(TEXT):
+++++

Ahem

July 15th, 2008

To make an embarrassing story short:

  1. The merge scenario from the previous post doesn't work the way I said it works in any DVCS it was tried on. I talked about the case of "merging merges" – when two people resolve the same conflict independently in different clones, and then someone pulls from both clones. More specifically, I mentioned the case where the conflict was between two similar patches, and each of the two people took a different patch when resolving the conflict. I claimed BitKeeper would then remove both patches in the final merge. Well, I'm still sure it did work that way for me once (an older version of bk?.. some specifics I didn't notice?..) But bk 4 works differently; it seems to take the later conflict resolution (throwing away one of the patches in my scenario, but not both). Mercurial reportedly takes the earlier resolution, throwing away the other patch. Git and Bazaar reportedly require user intervention, possibly preventing damage by automerges at the cost of, well, requiring user intervention. bk and hg do manage to create a working version in my specific scenario, but of course throwing away one of the conflict resolutions isn't always safe that way, it's only safe in my scenario where both resolutions are basically equivalent. Anyway, while "merging merges" is specific to DVCS, no contemporary one seems to screw you nearly as badly as I described; "most vexing merge", oh, c'mon. Also, it would be easy to guess that they all deal with this scenario differently, because this whole business of merging is heuristical, what are the chances for different heuristics to do the same thing? And in general it's awfully lame to publish stuff first and check it later. I suck.

+++++

(DATA):
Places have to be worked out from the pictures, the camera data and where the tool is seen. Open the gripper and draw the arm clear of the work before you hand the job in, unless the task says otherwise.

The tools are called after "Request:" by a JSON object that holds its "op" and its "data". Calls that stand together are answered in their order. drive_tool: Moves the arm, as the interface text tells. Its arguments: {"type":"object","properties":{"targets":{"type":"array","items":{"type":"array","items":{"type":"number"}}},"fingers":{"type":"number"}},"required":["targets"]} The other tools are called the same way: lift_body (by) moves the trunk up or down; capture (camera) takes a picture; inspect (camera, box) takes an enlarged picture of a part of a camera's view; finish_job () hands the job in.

+++++

(OBJECTIVE): Extend the text, starting right after its last sentence.

(EXPECTED OUTPUT):
  2. And the overall excited mood of that article sucked, too, 'cause, like, c'mon, everybody knows that automerges can cut your fingers off, big deal, calm down. I mean, the worst merge-related bugs I dealt with came from automerges that any kind of version control system would allow. Two changes done in different files, that kind of thing. Coding in a "merge-friendly" way is something few people do, and it isn't that easy. For example, you basically must never change semantics of definitions. If your function didn't lock that semaphore, and now it does, then a call added in another branch, which was completely safe, can now cause a deadlock. So what are you going to do, modify the function name each time you change its "observable semantics"? Is everybody really that anal-retentive about it? I doubt that. But we all live with automerges because it's cheaper to deal with their occasional damage than with the constant damage of manual merges, which take lots of time and are intolerably boring, thus very error prone. Which is why I prefer distributed systems and their better ability to merge long-living branches due to detailed recording of change history, even though long-living branches are extremely harmful. Harmful as they are, they will occasionally flourish, and then you need strong automerge, not manual merge, to end their evil lives. But anyway, who cares about the preferences of a person who doesn't even bother to check his own trivially testable claims?

Blech.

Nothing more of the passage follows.